How do we build a sense of self within the conformity of community? Is it possible to be an original thinker, or are we bound by the limits of expectation? And what happens when attention becomes more important than integrity? These questions are at the center of Joe DiPietro’s world-premiere adaptation of Sinclair Lewis’s 1922 satire, Babbitt, now playing at the La Jolla Playhouse.
Despite the fact that its source material is more than 100 years old, the new play feels prescient. Originally conceived of during a material brainstorm session between director Christopher Ashley, playwright DiPietro, and star Matthew Broderick, the production follows George F. Babbitt, a real estate broker. Though he lives a comfortable and steady life in the fictional midwestern town of Zenith, Babbitt fears that something intangible is missing.
A man who finds himself settled solidly into middle age and the middle class, Babbitt is generally a good person, but he doesn’t stand for much; it is this propensity that has him flipping opinions on a dime to suit his momentary needs. “Let me swear to it and make it true,” he declares in Act 2, offering to perjure himself to save a friend. “The jury would believe me—an upstanding white man!”
Another time, he comments that “even common laborers should be paid as well as anyone” but then, observing his shocked audience, immediately recants: “I like them and all, but their wages must never interfere with the profits of stockholders.” When a series of unexpected circumstances cuts through his veil of complacency, Babbitt can’t resist the opportunity to go after his dream of becoming an orator, only to find that tripping boldly into a sexier, more interesting life doesn’t come without its consequences. The real question is: Can he recover what he has lost before it is too late?
Stage and screen actor Matthew Broderick leads the cast as the innately likable everyman George F. Babbitt. Broderick’s performance brings a certain evenness and relatability. The audience honestly believes, as we watch him interact with his family and friends, that he is well-intentioned, albeit flawed.
This is the magic of the script and Broderick’s performance: It is only when we begin to connect to the character—to live in the beats of his line delivery and to understand his thought-patterns and decision-making—that we realize how harmful his politicking has become. Why live a life that has “amounted to nothing” when people suddenly care what you have to say? The answer, it turns out, is because what we say and do matters.
The production also features a talented and tight ensemble, which includes Genevieve Angelson, Anna Chlumsky, Julie Halston, Ann Harada, Francis Jue, Matt McGrath, and Chris Myers, each of them tackling multiple roles. Ann Harada (as Babbitt’s wife Myra) and Chris Myers (as Babbitt’s 17-year-old son Ted) are particularly striking; their characters experience their own concurrent journeys, and we are invested in their successes and joys just as we are in Babbitt’s.

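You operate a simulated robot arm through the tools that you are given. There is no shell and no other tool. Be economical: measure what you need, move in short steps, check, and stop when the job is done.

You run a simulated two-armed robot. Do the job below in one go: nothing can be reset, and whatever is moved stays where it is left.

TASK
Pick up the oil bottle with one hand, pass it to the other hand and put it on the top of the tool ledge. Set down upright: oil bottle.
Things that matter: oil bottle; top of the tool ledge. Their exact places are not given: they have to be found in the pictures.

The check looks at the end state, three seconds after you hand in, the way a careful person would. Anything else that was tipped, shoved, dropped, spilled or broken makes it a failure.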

Each actor also serves to advance the plot with narrating lines as they watch Babbitt’s tale unfold from the stacks of an expansive, geometric, two-story library atrium envisioned by scenic designer Walt Spangler. At center stage, dual turntables are used to seamlessly shift the action from one location to another, dressed simply with purple plush lounges and a minimalist white dining set.
Creative team members such as lighting designer Cha See, costume designer Linda Cho, sound designer Leon Rothenberg, and co-composers Mark Bennett and Wayne Barker manage to make a story a century old feel, look, and sound as fresh as the script reveals it is.
After all, as playwright Joe DiPietro noted, the show covers all of the bases: American mores, politics, religion, capitalism, and advertising. “A lot has advanced in society, but a lot hasn’t,” he says. “I was literally shocked at some of the satire and targets that Sinclair Lewis shot at, because they are the same today.”
If it all hits close to home, perhaps the lessons are worth listening to as well.
Babbitt runs at the La Jolla Playhouse’s Mandell Weiss Theatre through December 10.